潜水するダイバーの経験や知識のレベルに応じてもダイビング時間は変化します。
オープンウォーターダイバーレベルであれば、より短いダイビング時間を選択することになりますが、このランクでも浅場であれば長い時間ダイビング出来るとも考えられますので、深さとの関係性も考慮します。

より経験値が上がり、ダイビングのライセンスランクもプロに近いものになればなるほど、水中で自分とバディで管理しながらダイビングできますので長い潜水時間になる場合もあります。それでも深い場所に比較的長い時間留まるようなダイビングは生理的に制限されますので、この点はダイバーのレベルよりも体の生理的な機能からの限界が優先となります。

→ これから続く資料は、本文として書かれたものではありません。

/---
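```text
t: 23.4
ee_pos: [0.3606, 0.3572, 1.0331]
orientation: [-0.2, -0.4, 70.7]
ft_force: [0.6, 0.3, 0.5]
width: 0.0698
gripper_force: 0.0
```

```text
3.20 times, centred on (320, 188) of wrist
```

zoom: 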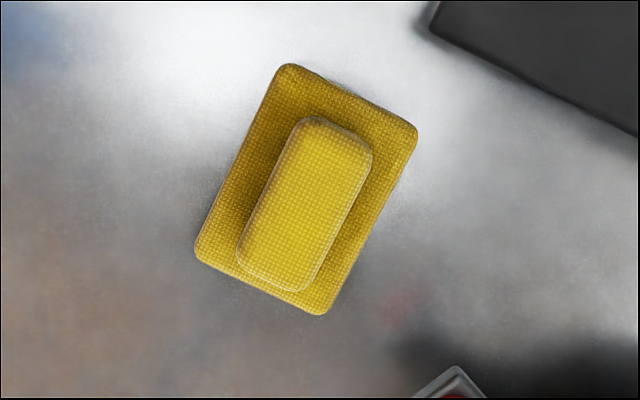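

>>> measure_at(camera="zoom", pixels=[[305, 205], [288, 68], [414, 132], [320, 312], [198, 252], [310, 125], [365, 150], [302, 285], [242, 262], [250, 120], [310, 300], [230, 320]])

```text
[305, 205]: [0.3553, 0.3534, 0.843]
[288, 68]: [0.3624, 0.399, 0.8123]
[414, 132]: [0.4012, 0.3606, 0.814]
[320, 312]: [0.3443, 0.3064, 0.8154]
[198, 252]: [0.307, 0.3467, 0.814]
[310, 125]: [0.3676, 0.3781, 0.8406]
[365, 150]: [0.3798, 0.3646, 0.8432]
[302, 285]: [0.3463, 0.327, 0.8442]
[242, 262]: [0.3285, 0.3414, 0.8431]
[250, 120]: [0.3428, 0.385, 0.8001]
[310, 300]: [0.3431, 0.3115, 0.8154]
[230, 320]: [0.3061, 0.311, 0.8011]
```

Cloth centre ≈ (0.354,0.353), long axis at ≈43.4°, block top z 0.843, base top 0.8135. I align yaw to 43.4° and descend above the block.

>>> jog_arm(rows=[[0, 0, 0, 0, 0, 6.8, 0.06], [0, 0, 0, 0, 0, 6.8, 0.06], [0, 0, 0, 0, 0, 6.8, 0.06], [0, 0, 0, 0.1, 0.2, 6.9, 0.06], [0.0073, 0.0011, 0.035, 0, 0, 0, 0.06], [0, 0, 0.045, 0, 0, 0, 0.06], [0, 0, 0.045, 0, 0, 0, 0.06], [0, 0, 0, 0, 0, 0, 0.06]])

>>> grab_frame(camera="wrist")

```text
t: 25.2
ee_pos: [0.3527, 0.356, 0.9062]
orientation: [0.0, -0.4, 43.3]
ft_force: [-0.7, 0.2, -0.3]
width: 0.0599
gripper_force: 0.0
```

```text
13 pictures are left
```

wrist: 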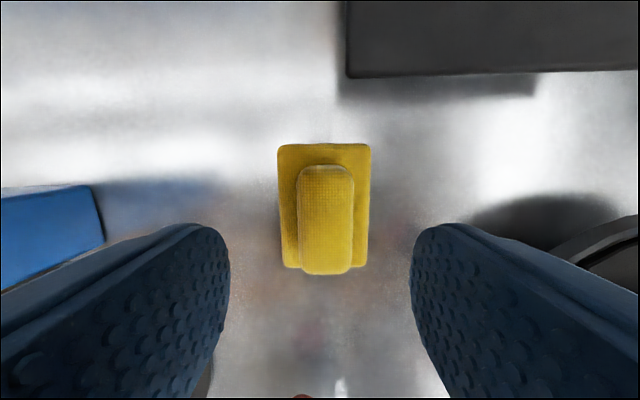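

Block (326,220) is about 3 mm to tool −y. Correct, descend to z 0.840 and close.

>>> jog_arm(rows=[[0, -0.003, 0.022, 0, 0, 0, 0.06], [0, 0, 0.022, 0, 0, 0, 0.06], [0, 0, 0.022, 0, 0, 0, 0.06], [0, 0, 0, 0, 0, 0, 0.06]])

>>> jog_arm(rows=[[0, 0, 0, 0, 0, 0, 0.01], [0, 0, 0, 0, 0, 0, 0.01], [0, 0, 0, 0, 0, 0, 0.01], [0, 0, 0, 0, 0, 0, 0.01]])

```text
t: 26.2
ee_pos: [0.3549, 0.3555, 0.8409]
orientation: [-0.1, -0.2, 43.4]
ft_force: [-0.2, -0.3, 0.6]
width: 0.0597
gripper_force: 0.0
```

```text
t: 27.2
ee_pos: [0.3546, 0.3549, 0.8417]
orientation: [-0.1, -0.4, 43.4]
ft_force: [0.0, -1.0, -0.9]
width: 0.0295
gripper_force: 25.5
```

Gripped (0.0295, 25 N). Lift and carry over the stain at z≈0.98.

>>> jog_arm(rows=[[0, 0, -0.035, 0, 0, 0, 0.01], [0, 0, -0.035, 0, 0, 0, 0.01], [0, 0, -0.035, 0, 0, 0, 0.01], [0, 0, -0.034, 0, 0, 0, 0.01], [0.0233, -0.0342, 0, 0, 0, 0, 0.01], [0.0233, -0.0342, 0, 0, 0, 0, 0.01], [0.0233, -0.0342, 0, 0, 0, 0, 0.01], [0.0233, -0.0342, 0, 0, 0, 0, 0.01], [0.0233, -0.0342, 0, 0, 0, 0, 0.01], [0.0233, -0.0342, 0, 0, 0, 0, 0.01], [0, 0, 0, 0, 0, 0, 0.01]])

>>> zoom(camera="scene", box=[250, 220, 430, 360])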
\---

なお、オープンウォーターダイバーでは18mまで、アドバンスド・オープンウォーターダイバーは30mまで、ディープダイバースペシャリティコースを受講された方は40mまでの潜水が可能です。

とにかく無理しない範囲でダイビング計画を設定する

これまで述べてきたように、ダイビングで潜る深さと潜る時間の設定は様々なことを検討しながら決めていきます。

このようなダイビング計画もダイビングライセンス取得コースの中で学んでいきます。
とにかく無理をしない範囲でダイビング計画を設定することが重要となります。